> SELECTED PASSAGE
Pendidikan Vokasi Efektif Kurangi Pengangguran
A
A
A
DEPOK - Pendidikan vokasi dinilai akan efektif untuk mengurangi pengangguran. Namun sistem pendidikannya harus disesuaikan dulu dengan kebutuhan pasar kerja.
Menteri Ketenagakerjaan (Menaker) M Hanif Dhakiri mengatakan, Pendidikan vokasi memiliki peran dan fungsi yang strategis dalam peningkatan kualitas tenaga kerja Indonesia. Pasalnya, pendidikan vokasi menjadi salah satu tulang punggung untuk mencetak tenaga kerja pada level teknisi.
”Namun agar mampu bersaing secara global, desain dan perencanaan program pendidikan vokasi haruslah disesuaikan dengan kebutuhan pasar kerja dengan orientasi menghasilkan lulusan berkualitas dan siap kerja,” katanya saat membuka Seminar Nasional Sertifikasi Profesi dan Kompetensi bertema ”Pendidikan Vokasi di Era Persaingan Tenaga Kerja” kemarin di Kampus UI.
Menurut Hanif, untukmenghasilkan lulusan pendidikan vokasi yang berkualitas dan berdaya saing global, lembaga-lembaga pendidikan vokasi harus mengintensifkan kerja sama dengan pemangku kepentingan (stakeholder). Kerjasamadengan stakeholder dibutuhkan agar desain dan perencanaan program pendidikan vokasi haruslah disesuaikan dengan kebutuhan pasar kerja sehingga lulusannya cepat bekerja dan mengurangi pengangguran.
Dia menambahkan, stakeholder yang harus diajak bekerjasama dengan lembaga-lembaga pendidikan vokasi adalah dunia usaha (industri), lembaga sertifikasi, dan institusi pemerintah lain yang terkait. ”Terkait dengan itu, Kemenaker telah membangun sistem pengembangan SDM berbasis kompetensi dengan tiga pilar sebagai penopang utamanya yang bisa menjadi acuan dasar dalam pendidikan vokasi di Indonesia,” terangnya.

> SOURCE DATA
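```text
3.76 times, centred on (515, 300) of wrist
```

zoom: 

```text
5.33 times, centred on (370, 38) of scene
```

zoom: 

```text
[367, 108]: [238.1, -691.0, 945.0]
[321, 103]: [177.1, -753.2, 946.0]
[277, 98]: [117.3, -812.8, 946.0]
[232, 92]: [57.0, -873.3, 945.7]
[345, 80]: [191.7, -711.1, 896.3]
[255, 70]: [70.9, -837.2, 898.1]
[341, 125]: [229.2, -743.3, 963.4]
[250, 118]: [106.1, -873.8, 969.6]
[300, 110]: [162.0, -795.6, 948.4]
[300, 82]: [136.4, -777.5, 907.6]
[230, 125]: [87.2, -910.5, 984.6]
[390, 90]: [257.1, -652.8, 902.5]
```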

> THE TASKS
1 - Reproduce the wording of the selected passage between "Pendidikan Vokasi Efektif" and "pada level teknisi.", with both ends included.
2 - Resume the selected passage where it left off.

> TASK-BY-TASK RESULTS
1 -
Pendidikan Vokasi Efektif Kurangi Pengangguran
A
A
A
DEPOK - Pendidikan vokasi dinilai akan efektif untuk mengurangi pengangguran. Namun sistem pendidikannya harus disesuaikan dulu dengan kebutuhan pasar kerja.
Menteri Ketenagakerjaan (Menaker) M Hanif Dhakiri mengatakan, Pendidikan vokasi memiliki peran dan fungsi yang strategis dalam peningkatan kualitas tenaga kerja Indonesia. Pasalnya, pendidikan vokasi menjadi salah satu tulang punggung untuk mencetak tenaga kerja pada level teknisi.

2 -
Politikus PKB itu menjelaskan, pilar pertama untuk membangun SDM unggul berbasis kompetensi dan keterampilan kerja adalah Standar Kompetensi Kerja Nasional Indonesia (SKKNI). SKKNI adalah rumusan kemampuan kerja yang mencakup aspek pengetahuan, keterampilan atau keahlian. SKKNI disusun oleh para pakar dan praktisi yang berpengalaman di bidangnya sesuai dengan kebutuhan pelaksanaan suatu pekerjaan.
SKKNI kemudian ditetapkan melalui proses konvensi nasional untuk memastikan bahwa SKKNI juga diterima secara nasional. Sementara pilar kedua, kata Hanif, adalah pelatihan berbasis kompetensi (PBK). PBK merupakan pelatihan kerja yang menitikberatkan pada penguasaan kemampuan kerja yang mencakup pengetahuan, keterampilan, dan sikap sesuai dengan standar yang ditetapkan di tempat kerja.
Program pelatihan berbasis kompetensi dikembangkan berdasarkan analisis terhadap kebutuhan pasar kerja dan mengacu pada pencapaian standar yang ada pada SKKNI. ”Dengan demikian lulusan PBK akan memiliki kompetensi standar sesuai dengan SKKNI yang menjadi acuan pelatihan,” ujarnya. Untuk pilar ketiga adalah sertifikasi kompetensi.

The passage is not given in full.